Dan Graham

Houses, 1966-1976

En 1965, Dan Graham entame une série de photographies de cités pavillonnaires de la banlieue new-yorkaise, plus précisément de Bayonne dans le New Jersey et de Staten Island dans l'état de New York. L'œuvre-article Homes for America constitue le commentaire de ces images que Graham avait, à l'origine, l'intention de faire paraître dans un magazine grand public et qui seront finalement publiées dans le numéro de décembre/janvier 1966/67 d'Arts Magazine. Comme l’explique Dan Graham en 1969, « il y avait le désir de contourner le système de la galerie pour proposer un mode d’appréhension direct, prêt à consommer sur place », « de l’art directement "informé" par les supports d’information ». L'ensemble des photographies – une quinzaine – fut néanmoins réduit dans le double page imprimé afin de laisser place au texte. Dans cette œuvre complexe que l'artiste a lui-même qualifiée d'« hybride », « entre l'auto-référence abstraite et l'information anthropologique ou sociologique », Graham s'attache aux idéaux et aux travers d'une société et identifie, comme nombre de ses travaux, architecture et usage social.
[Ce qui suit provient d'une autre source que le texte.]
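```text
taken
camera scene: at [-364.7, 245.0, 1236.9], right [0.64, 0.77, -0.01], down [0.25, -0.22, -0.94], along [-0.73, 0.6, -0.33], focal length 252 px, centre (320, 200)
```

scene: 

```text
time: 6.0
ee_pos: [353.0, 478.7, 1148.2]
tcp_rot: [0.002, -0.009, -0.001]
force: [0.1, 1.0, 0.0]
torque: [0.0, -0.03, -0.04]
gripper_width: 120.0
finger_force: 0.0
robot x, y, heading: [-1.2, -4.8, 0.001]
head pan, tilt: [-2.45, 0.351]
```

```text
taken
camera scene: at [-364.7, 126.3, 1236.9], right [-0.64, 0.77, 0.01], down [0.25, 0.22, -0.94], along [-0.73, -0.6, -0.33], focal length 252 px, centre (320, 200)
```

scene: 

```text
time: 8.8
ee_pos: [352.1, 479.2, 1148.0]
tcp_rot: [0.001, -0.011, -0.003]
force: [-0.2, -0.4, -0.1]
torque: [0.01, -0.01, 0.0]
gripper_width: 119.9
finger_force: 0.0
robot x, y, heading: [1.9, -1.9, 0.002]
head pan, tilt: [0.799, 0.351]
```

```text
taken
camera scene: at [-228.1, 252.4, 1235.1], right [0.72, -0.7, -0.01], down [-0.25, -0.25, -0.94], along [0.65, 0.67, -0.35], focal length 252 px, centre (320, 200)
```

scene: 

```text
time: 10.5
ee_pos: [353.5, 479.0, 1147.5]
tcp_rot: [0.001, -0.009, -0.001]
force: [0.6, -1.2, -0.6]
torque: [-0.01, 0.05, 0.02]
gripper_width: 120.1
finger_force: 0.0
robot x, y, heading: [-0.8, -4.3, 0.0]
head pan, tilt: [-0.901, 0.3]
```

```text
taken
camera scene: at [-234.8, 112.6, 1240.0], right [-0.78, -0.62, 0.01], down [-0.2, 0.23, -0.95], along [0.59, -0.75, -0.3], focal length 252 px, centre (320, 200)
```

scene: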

Associant des textes philosophiques sur l’espace urbain, la maison, la famille... à des photographies qui insistent sur le caractère uniforme des habitats, dans une mise en page qu’il qualifie de « quadrillage perspectif bidimensionnel », Dan Graham travaille sur ce « passage "visuel" d’un ordre sériel à l’autre – graphique, puis photographique, puis linguistique, puis "abstrait" ». Dans les œuvres acquises par le FRAC Centre, Dan Graham a superposé deux photographies tirées de la série (sauf New Housing Project, de 1976), sorte de version hybride entre une œuvre (simple photographie encadrée et légendée) et un article. Il y joue des oppositions et analogies entre photographies pour critiquer le monde pavillonnaire. Ainsi, dans Housing Row, Bayonne / Trucks, New York, la monotonie des camions renvoie à celle des pavillons, alignés et bâtis sur le même modèle, et dénonce le développement d’une banlieue uniforme et standardisée. Dans la seconde, l’artiste soulève la question du « goût » : la chambre du pavillon-témoin, avec ses tableaux d’ancêtres factices et ses meubles en faux ancien, peut-il correspondre au goût de personnes réelles, ces mêmes qui acquièrent les pavillons en série du dessus ? N’est-on pas face à des maisons sans âme ?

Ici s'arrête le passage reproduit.